Alguns familiares e pessoas importantes no agendamento do partilhante, podem perceber e querer que ele viva de acordo com uma visão de mundo, axiologias, princípios de verdade que não o representam, dificultando os ajustes de equilíbrio e a expressividade de determinadas singularidades. Por vezes, é preciso ter uma grande força existencial para superar essas verdades impostas e romper com interseções causadoras de freios existenciais indesejados, outras vezes é preciso romper com as próprias verdades inventadas ou perceber que essas fazem sentido e seguir a caminhada amparada por elas...

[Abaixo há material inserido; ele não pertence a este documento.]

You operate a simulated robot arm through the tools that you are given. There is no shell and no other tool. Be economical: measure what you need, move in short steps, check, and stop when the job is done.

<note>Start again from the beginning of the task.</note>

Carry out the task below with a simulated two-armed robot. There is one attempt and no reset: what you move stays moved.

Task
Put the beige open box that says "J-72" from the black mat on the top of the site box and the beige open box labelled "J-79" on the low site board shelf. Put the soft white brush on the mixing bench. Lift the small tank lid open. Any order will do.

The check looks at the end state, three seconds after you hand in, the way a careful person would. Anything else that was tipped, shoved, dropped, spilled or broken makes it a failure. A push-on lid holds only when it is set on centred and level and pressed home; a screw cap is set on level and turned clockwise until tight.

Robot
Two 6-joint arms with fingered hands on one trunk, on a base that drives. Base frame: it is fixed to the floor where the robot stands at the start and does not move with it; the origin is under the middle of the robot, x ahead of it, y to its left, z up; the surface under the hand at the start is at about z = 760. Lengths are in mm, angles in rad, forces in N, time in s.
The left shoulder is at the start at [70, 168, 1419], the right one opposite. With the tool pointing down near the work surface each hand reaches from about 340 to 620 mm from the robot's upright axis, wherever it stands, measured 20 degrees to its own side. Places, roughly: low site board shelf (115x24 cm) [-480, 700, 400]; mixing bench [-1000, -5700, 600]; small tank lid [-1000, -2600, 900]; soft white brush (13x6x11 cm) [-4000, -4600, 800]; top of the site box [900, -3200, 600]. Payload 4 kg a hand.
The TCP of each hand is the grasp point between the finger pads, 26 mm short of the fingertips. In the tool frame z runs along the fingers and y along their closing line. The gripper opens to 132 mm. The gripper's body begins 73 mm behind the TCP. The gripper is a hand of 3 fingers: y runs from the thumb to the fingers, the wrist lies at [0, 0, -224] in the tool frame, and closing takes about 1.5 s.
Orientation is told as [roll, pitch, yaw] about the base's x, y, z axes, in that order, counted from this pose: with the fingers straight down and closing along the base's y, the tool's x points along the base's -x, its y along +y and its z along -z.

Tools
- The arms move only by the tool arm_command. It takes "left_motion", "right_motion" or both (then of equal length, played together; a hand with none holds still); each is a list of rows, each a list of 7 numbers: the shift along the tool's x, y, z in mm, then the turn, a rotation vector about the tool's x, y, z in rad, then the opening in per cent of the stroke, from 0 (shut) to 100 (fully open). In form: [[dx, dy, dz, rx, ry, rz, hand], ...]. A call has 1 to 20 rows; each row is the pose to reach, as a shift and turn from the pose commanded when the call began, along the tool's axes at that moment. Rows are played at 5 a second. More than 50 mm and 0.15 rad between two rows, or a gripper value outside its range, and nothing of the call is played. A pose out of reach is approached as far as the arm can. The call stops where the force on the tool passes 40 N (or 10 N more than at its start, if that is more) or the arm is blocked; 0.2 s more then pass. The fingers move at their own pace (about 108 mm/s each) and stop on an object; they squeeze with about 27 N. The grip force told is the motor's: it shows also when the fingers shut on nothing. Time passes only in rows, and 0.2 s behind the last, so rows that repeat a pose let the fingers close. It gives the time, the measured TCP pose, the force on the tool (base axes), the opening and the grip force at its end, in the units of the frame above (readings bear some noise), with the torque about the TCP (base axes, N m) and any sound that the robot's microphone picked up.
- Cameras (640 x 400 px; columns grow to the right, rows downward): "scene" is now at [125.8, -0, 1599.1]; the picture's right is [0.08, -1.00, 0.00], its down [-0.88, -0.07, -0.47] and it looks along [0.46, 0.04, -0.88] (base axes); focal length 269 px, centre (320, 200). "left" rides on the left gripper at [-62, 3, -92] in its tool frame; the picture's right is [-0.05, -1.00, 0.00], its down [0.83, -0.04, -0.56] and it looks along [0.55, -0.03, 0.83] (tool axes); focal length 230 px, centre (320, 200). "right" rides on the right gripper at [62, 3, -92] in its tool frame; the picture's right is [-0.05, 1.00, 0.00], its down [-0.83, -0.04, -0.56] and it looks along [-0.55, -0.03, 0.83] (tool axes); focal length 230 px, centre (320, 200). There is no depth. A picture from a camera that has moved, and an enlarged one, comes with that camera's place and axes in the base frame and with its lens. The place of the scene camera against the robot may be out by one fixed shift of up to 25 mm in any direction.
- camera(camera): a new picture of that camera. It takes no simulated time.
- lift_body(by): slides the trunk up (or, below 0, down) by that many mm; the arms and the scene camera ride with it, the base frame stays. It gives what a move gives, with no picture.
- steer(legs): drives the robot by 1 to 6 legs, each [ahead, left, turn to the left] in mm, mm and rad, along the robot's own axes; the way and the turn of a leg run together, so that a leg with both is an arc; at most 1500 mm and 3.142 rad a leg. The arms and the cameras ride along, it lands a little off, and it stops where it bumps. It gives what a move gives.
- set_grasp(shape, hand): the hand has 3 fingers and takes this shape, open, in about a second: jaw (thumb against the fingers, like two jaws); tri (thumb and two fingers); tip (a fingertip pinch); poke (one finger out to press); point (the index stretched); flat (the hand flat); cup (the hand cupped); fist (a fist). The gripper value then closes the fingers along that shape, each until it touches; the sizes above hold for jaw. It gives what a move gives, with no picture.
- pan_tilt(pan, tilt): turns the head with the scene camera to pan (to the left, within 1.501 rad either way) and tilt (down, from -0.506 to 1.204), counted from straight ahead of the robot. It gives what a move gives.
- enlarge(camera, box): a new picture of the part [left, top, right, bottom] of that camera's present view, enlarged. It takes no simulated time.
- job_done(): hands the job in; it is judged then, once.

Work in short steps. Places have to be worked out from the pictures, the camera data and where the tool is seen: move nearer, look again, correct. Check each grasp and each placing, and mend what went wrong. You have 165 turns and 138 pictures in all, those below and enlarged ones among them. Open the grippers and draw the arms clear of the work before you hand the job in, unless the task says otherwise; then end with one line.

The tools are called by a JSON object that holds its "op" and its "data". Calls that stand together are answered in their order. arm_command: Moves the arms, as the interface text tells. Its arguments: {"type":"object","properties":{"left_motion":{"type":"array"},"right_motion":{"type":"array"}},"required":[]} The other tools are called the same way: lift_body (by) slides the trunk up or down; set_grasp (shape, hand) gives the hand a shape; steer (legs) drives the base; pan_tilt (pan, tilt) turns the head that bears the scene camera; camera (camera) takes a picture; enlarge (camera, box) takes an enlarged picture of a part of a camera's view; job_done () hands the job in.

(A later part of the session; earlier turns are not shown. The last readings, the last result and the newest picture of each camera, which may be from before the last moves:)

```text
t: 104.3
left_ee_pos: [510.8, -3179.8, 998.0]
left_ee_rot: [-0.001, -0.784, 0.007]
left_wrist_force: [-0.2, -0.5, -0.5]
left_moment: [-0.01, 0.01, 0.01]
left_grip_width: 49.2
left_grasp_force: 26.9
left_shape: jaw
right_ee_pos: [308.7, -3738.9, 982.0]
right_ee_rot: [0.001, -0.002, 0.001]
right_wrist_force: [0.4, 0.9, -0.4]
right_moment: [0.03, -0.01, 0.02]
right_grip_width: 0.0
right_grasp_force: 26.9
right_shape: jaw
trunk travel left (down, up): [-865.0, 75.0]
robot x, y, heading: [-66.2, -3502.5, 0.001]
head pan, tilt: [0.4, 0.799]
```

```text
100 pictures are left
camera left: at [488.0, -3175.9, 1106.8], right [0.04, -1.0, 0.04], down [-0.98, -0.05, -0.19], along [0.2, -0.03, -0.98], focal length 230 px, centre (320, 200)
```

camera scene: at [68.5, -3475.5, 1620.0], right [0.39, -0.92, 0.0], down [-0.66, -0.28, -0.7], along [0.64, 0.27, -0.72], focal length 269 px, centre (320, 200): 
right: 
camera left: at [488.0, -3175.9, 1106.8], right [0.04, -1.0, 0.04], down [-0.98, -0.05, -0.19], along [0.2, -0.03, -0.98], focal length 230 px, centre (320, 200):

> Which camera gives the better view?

Algo bonito de observar é a postura de algumas pessoas de nosso convívio e interseção quando nos ajudam a superar obstáculos e a guiar autogenias necessárias. Um pouco de solidão se dilui nesses instantes de construção compartilhada. Pensando na categoria relação e no tópico interseção de estrutura de pensamento, essas pessoas podem ser justamente a inspiração para seguir adiante na reinvenção da vida em busca de dias melhores. Isso é uma força potente, um poder. Poder ser com o apoio de. Sentir-se amparado na travessia. Importante para alguns.

Caminhar junto, ainda que os processos autogênicos nos coloquem em contato com a solidão, já que cada um vive o seu, a sua maneira. Sim, solidão e amparo, reclusão e companhia podem compor músicas existenciais em meio aos ruídos da vida. É um pouco este o trabalho do filósofo clínico, estar junto com a pessoa, em seus momentos de descoberta, ensaio, reinvenção, travessia. A aplicação do “phármakon” pode ser remédio ou veneno. É preciso estar ciente da farmácia interna que a pessoa usa e das suas possibilidades de ampliação, bem como ao surgimento dos efeitos colaterais e como gerenciá-los.

Algo curioso é que, os processos autogênicos acontecem, não apenas com o partilhante, mas, em alguns casos, com o seu filósofo clínico. Isso ocorrendo, a pessoa acompanha, mesmo que intuitivamente, esse fenômeno. Afetando e sendo afetada pelas sintonias. O contato humano gera belas histórias no partilhar do consultório semanal, desde que os marinheiros se disponham a navegar com alguma intencionalidade regida pelo papel existencial cuidador, sem perder de vista a singularidade.

*Dionéia Gaiardo

Filósofa Clínica. Escritora. Mãe do Gael.

Tapejara/RS

**Referências:

DERRIDA, Jacques. A farmácia de Platão. São Paulo: Iluminuras, 2005.

STRASSBURGER, Hélio. Pérolas Imperfeitas: apontamentos sobre as lógicas do improvável. Porto Alegre: Sulina, 2012.

***Texto originalmente publicado na edição primavera/2024 - Revista da Casa da Filosofia Clínica.